──────── Extracted text ────────

Edge state engineering of nitrogen/phosphorus co-doped graphene nanoribbons towards electron-transfer-based peroxydisulfate activation

Abstract

The electron transfer-based nonradical advanced oxidation processes (AOPs) exhibit great potential for degrading organic pollutants. However, achieving efficient electron transfer-based nonradical AOPs remains challenging. In this study, we developed the edge-rich and nitrogen/phosphorus (N/P) co-doped graphene nanoribbons by unfolding the multi-walled carbon nanotubes (MWCNTs). The catalysts with the edge-rich structure are capable of efficiently activating the peroxydisulfate (PDS) towards the degradation of carbamazepine (CBZ), a representative pharmaceutical and personal care products (PPCPs). Through adjusting the N/P ratio, the N/P co-doped graphene nanoribbons presented the optimal degradation kinetic constant of 0.452 min−1, compared with 0.0611 min−1 for the intact MWCNTs. Electrochemical characterizations, in situ Raman, galvanic oxidation tests, and quenching experiments confirmed that the N/P co-doped graphene nanoribbons followed an electron transfer-dominated nonradical pathway for pollutant degradation. Density functional theory (DFT) demonstrated that the exposed N/P co-doped edges at the boundary of graphene nanoribbons could elongated OO bond of PDS in facilitating PDS activation. This study provides a new approach to develop the nonradical AOPs-based techniques.

────────

_Challenge_
Give the extracted text once more, exactly.

──────── Listed records ────────

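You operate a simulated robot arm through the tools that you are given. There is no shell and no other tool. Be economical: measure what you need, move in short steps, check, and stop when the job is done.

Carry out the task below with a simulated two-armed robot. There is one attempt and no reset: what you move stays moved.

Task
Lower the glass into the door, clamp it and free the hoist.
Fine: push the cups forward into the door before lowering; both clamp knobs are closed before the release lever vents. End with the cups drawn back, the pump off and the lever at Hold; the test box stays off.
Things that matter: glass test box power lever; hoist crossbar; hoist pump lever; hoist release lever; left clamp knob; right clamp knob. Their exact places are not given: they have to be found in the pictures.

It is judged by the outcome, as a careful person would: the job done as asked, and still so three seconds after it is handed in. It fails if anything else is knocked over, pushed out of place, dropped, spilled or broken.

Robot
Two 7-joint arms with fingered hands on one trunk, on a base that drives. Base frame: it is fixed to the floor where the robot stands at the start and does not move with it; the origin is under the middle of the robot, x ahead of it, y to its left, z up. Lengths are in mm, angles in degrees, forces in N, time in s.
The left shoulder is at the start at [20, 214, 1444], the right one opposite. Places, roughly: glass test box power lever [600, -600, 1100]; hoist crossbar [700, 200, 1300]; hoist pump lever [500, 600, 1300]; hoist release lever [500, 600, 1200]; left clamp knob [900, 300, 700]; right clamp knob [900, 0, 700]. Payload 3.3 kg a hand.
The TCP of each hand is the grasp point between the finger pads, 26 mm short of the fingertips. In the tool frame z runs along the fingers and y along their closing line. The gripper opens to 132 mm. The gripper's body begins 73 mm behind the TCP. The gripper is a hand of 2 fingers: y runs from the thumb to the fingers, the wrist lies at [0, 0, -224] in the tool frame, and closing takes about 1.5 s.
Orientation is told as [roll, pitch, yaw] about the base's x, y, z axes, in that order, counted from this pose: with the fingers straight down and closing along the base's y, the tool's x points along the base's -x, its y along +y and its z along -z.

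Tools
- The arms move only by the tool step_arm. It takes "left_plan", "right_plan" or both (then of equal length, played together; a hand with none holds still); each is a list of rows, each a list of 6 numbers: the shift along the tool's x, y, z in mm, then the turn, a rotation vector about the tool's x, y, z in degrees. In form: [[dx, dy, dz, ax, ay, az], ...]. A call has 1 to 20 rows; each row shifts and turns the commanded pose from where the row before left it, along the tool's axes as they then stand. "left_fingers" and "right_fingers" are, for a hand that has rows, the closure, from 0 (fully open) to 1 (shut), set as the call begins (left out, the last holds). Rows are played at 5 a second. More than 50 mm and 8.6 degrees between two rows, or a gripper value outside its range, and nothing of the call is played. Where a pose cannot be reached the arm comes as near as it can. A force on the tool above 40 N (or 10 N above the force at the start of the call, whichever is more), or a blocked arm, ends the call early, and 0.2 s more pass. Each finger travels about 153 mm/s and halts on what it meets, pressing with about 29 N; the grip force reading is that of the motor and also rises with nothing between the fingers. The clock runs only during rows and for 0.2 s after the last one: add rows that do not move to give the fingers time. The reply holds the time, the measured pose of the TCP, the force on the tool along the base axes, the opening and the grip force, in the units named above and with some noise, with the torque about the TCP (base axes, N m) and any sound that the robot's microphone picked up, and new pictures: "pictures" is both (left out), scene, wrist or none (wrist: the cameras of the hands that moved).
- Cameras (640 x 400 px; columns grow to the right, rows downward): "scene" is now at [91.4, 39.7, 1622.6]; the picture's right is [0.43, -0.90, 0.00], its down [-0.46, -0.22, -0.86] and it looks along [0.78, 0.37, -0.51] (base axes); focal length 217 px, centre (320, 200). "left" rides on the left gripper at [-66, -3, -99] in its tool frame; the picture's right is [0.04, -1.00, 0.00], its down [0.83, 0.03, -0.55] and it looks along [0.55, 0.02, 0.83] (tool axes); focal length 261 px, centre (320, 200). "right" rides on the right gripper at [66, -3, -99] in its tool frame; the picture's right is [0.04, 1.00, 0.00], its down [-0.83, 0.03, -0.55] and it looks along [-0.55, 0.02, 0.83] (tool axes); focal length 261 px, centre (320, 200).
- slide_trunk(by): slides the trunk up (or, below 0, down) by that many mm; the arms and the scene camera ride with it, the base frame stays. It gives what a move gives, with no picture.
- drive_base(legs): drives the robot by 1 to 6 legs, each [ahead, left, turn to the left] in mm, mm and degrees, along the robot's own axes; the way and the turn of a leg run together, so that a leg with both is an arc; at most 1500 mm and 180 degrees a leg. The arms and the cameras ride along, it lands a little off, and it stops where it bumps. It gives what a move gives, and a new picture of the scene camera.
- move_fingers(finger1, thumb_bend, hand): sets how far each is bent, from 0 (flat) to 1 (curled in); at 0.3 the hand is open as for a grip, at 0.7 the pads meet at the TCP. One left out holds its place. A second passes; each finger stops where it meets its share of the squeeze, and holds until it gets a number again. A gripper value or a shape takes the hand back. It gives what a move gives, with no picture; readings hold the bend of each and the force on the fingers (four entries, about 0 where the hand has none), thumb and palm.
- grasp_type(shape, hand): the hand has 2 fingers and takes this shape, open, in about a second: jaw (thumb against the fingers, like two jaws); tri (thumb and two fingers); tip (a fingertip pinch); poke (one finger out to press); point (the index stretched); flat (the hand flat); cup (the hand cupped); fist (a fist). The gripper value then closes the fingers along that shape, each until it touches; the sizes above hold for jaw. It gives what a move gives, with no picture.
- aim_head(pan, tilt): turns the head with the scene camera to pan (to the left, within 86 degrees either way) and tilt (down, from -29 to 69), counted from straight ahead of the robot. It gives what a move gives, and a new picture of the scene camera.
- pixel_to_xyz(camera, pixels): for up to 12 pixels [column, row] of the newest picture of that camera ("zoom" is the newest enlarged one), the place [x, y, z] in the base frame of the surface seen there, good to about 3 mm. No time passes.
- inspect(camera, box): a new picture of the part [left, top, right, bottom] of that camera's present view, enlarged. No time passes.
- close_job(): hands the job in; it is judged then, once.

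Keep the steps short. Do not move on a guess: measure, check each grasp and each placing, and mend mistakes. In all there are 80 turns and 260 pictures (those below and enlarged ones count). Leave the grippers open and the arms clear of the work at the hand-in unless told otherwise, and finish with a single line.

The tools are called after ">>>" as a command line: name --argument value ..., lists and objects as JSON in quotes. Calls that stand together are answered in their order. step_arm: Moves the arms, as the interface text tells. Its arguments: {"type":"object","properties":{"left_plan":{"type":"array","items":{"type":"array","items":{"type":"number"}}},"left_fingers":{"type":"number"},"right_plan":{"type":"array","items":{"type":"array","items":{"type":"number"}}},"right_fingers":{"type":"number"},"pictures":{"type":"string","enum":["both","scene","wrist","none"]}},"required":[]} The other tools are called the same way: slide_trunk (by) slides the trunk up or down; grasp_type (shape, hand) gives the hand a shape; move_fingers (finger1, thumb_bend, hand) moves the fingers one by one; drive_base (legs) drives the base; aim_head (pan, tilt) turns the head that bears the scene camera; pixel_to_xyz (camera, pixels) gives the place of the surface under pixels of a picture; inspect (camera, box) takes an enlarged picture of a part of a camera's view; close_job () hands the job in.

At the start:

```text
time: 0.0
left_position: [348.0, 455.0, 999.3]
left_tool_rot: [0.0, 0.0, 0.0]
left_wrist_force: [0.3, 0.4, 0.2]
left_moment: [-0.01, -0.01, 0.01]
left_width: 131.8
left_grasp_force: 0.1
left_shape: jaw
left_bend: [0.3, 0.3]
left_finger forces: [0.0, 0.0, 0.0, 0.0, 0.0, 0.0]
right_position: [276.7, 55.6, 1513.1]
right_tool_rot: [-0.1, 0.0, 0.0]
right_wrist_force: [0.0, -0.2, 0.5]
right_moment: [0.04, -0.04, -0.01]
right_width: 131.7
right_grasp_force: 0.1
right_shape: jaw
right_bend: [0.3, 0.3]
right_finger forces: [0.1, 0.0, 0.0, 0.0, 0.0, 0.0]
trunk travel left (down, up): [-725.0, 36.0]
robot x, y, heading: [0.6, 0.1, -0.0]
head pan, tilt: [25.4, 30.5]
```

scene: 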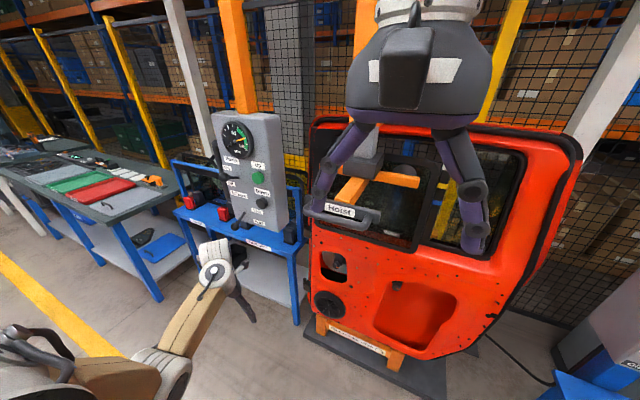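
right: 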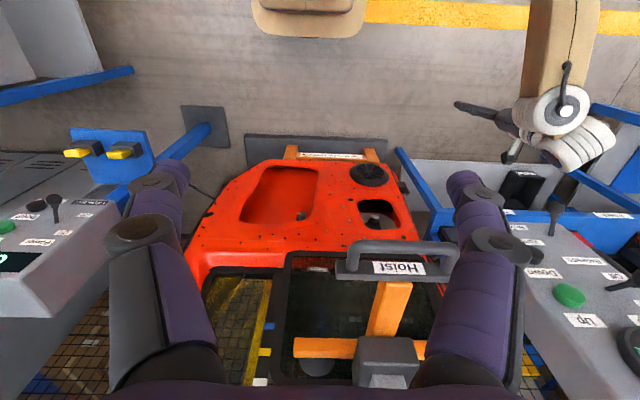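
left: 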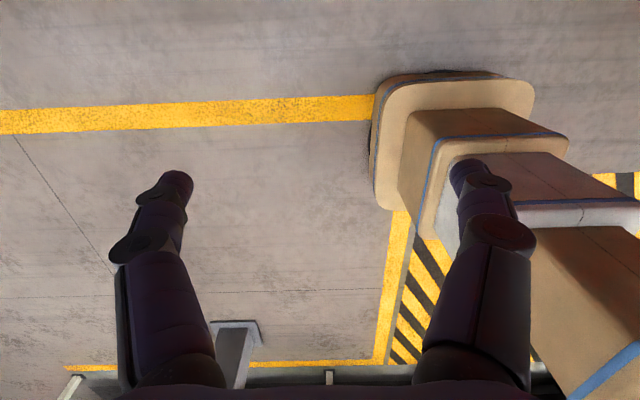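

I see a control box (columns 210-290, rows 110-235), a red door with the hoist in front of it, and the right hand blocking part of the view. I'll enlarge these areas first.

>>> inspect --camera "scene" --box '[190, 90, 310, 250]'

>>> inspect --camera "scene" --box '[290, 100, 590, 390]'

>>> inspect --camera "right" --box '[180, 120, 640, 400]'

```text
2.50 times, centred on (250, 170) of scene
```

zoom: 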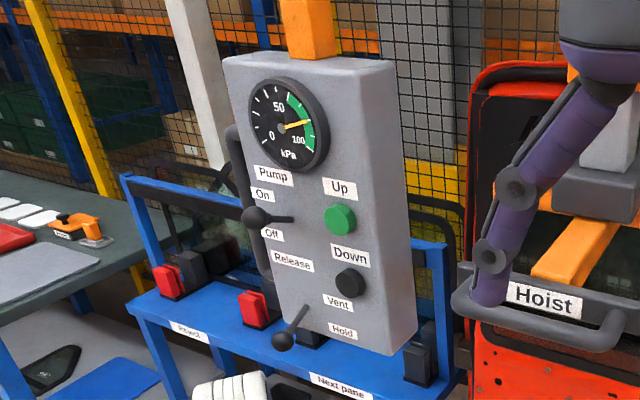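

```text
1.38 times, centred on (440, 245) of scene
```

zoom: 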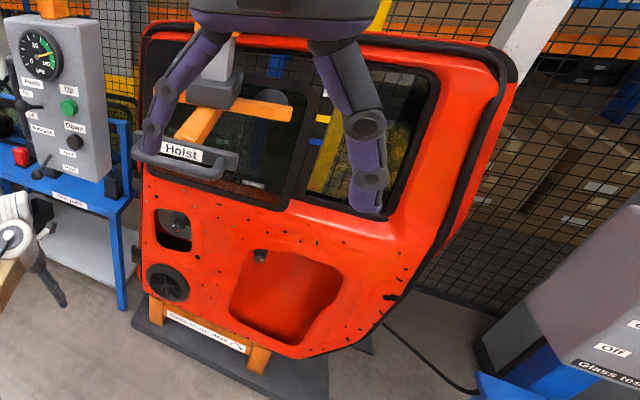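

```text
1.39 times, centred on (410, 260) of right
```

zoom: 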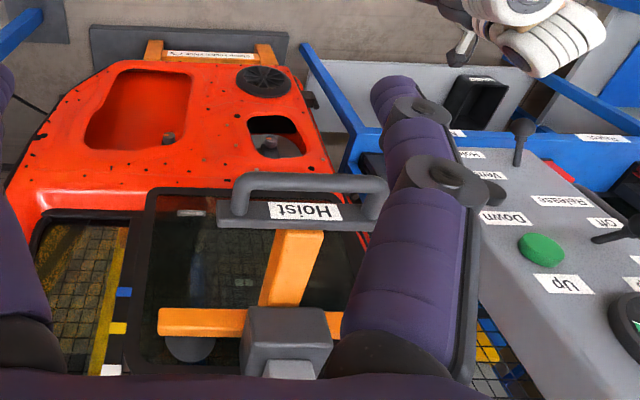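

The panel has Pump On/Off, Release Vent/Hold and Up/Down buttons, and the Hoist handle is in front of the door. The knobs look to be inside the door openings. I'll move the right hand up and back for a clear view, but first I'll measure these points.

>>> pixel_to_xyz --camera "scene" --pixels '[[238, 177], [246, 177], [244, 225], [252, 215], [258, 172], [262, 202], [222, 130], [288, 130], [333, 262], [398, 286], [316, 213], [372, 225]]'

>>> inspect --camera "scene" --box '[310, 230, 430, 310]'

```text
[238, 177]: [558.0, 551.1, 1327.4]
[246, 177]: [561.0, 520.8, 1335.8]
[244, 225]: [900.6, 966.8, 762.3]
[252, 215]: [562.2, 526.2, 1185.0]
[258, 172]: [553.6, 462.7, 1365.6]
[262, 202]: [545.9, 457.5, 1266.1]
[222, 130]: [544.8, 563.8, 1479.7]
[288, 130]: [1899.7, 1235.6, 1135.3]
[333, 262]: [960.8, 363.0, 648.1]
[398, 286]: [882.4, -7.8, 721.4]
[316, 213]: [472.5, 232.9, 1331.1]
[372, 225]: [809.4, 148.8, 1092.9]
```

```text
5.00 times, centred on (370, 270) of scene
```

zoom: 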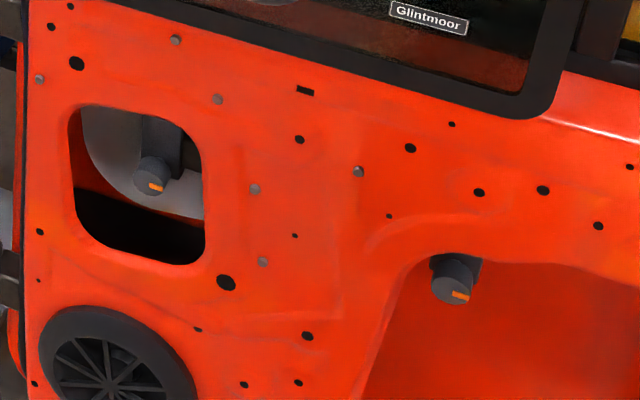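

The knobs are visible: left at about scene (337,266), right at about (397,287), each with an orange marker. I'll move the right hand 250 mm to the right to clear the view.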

────────
──────── Listed records ────────

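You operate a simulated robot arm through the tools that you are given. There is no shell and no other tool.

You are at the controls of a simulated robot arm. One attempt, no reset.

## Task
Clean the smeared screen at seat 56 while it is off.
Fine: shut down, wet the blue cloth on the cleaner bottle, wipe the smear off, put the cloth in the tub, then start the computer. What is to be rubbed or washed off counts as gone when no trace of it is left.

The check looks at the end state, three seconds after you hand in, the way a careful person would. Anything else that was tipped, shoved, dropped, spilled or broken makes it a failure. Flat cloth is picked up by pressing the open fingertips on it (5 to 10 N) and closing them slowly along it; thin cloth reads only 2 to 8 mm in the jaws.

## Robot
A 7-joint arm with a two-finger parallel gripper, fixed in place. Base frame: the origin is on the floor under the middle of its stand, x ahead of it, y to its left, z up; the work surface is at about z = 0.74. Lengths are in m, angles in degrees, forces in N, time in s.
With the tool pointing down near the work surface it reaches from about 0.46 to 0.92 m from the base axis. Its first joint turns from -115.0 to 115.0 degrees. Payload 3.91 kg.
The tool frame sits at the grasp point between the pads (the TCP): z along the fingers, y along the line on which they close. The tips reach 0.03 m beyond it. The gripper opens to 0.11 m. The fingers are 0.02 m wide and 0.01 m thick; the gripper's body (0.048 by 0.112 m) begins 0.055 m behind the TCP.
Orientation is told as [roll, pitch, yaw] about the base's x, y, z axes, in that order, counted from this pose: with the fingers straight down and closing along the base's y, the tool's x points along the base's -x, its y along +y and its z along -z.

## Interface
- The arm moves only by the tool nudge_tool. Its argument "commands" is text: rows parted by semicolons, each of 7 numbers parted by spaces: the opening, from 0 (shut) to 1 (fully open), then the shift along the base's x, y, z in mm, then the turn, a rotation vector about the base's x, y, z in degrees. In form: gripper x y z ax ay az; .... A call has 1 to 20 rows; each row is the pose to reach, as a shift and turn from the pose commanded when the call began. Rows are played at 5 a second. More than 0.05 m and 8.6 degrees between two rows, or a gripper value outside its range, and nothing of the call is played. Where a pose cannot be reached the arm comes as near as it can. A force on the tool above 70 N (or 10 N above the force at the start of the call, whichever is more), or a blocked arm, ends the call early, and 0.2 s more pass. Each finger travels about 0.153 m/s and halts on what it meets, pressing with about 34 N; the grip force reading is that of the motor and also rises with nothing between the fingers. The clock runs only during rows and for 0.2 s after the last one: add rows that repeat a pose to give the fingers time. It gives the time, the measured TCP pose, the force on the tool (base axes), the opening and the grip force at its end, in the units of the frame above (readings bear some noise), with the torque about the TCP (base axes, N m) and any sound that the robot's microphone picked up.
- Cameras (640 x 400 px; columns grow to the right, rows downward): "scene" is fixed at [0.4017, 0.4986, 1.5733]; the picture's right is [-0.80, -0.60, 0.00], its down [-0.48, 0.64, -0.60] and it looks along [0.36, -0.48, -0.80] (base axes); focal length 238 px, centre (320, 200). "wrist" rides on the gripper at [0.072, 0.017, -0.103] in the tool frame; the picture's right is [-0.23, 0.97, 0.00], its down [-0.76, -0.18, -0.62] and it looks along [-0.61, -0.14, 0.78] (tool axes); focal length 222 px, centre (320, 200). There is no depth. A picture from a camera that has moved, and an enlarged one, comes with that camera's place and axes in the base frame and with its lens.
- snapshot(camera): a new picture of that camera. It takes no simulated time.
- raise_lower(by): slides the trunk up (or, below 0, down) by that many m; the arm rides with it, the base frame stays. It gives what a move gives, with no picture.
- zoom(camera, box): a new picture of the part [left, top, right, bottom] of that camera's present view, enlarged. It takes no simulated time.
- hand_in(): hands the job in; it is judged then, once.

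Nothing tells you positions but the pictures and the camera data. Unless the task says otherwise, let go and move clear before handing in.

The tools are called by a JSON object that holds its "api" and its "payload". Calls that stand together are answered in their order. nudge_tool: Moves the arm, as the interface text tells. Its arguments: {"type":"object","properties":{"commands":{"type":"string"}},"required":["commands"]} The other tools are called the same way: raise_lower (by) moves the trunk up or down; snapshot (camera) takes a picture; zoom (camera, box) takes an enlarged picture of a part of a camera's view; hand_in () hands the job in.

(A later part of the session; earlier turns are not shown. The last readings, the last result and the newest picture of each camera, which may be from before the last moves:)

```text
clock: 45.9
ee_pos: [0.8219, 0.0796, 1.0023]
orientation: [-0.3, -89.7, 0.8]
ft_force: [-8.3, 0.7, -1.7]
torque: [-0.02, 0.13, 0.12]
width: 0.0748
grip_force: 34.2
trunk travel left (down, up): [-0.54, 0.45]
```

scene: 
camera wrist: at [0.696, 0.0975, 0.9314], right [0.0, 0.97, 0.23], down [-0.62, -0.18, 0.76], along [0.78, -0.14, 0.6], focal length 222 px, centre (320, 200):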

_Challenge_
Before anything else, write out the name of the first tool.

────────

_Result for this exercise_
Edge state engineering of nitrogen/phosphorus co-doped graphene nanoribbons towards electron-transfer-based peroxydisulfate activation

Abstract

The electron transfer-based nonradical advanced oxidation processes (AOPs) exhibit great potential for degrading organic pollutants. However, achieving efficient electron transfer-based nonradical AOPs remains challenging. In this study, we developed the edge-rich and nitrogen/phosphorus (N/P) co-doped graphene nanoribbons by unfolding the multi-walled carbon nanotubes (MWCNTs). The catalysts with the edge-rich structure are capable of efficiently activating the peroxydisulfate (PDS) towards the degradation of carbamazepine (CBZ), a representative pharmaceutical and personal care products (PPCPs). Through adjusting the N/P ratio, the N/P co-doped graphene nanoribbons presented the optimal degradation kinetic constant of 0.452 min−1, compared with 0.0611 min−1 for the intact MWCNTs. Electrochemical characterizations, in situ Raman, galvanic oxidation tests, and quenching experiments confirmed that the N/P co-doped graphene nanoribbons followed an electron transfer-dominated nonradical pathway for pollutant degradation. Density functional theory (DFT) demonstrated that the exposed N/P co-doped edges at the boundary of graphene nanoribbons could elongated OO bond of PDS in facilitating PDS activation. This study provides a new approach to develop the nonradical AOPs-based techniques.